I bet your contact center reps are going to love this one.

First, you will need a bingo expert to get the basics of preparing bingo cards right. Next, create as many bingo cards as the number of service reps in your team. Now, assign (~say, 20 or 40) empathy statements to numbers across the bingo cards.

The participating reps can cross out the number mapped to the respective empathy statement every time they use it with a customer. The rule is, they can’t use the sentence to win the game. They have to use it meaningfully in a real context.

The first agent to complete their cards in a straight row — either across or down — wins. Award them with a handsome prize and repeat the game with the rest of the team.

The empathy bingo game can help your customer service teams increase their awareness of the empathetic language.

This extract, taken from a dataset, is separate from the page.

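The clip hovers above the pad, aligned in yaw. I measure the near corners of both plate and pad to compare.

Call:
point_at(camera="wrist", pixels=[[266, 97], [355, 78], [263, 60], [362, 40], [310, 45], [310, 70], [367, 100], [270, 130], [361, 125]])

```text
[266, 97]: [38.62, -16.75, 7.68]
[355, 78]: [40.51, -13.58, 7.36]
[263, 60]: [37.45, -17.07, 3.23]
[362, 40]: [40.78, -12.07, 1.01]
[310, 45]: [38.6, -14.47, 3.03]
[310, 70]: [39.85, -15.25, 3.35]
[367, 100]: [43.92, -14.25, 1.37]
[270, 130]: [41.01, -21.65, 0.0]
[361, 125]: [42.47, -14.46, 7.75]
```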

The more they use it in their day to day job, the more it becomes an internalized habit they can practice without any effort.

#3. Watch a movie together

This one is easy. And it mixes well with popcorn or pizzas for the whole team.

Every Friday (or the day of the week that works for your team), showcase a movie or TV series that encourages empathy among the viewers. Maybe call it a Sappy Movie Hour because most of these movies are powerful tear-jerkers.

Here’s a quick list to get you started:

  • E.T. The Extra-Terrestrial (1982)
  • The Green Mile (1999)
  • Freaky Friday (2003)
  • What Would You Do? (2008)
  • Inside Out (2015)
  • This Is Us (2016)

At the end of each session, gather around in groups to discuss the main takeaways, or encourage your staff to share stories from their own lives, to ensure your service team understands the point behind the exercise.

#4. Encourage random acts of kindness

This has to be a stealth mode game where the identities of the participants are never to be disclosed. That’s the only way you can get the message across about the importance of altruism.

Here’s how you do it. Write everyone’s names in “raffle tickets,” shuffle them and put them in a jar, and let everyone pick one ticket from the pot. If they draw their own name out, let them pick another name.

Now, each person is supposed to do a random act of kindness for the person whose name they won in the lottery.

This is similar to the Secret Santa gift culture, but a bit more extreme. In this game, the Santas are not supposed to just gift their babies, but do something deeply thoughtful such as hand-write an appreciation note, order them their favorite food, or write 30 good things about them for the next 30 days.

The recipient’s role is to share their experiences with the whole team once they received a kind deed. They are also supposed to tell everyone what they learned from the exercise.

#5. Silly charades

You must have played silly charades a million times growing up. For the purpose of teaching empathy in customer service teams, you have to tweak the rules of the game by just a little.

The basic rules remain the same — divide your teams into smaller groups of 2–4 and give them turns to prepare their ideas.

But instead of movie names of songs, this game of dumb charades requires the players to act out a hypothetical situation that a customer is going through.

Maybe their order went missing or was never delivered.

Perhaps they broke the product after a few days of use.

Or, they are calling you to request an exchange.

Let them act these scenes out and make the rival teams guess the customer’s situation. If a team can guess it correctly, make someone from that team give a response in the same manner.

The teams that pull off both the acts correctly for the most number of times wins.

It’s a game that tricks your mind into empathizing with people without even listening to what they say.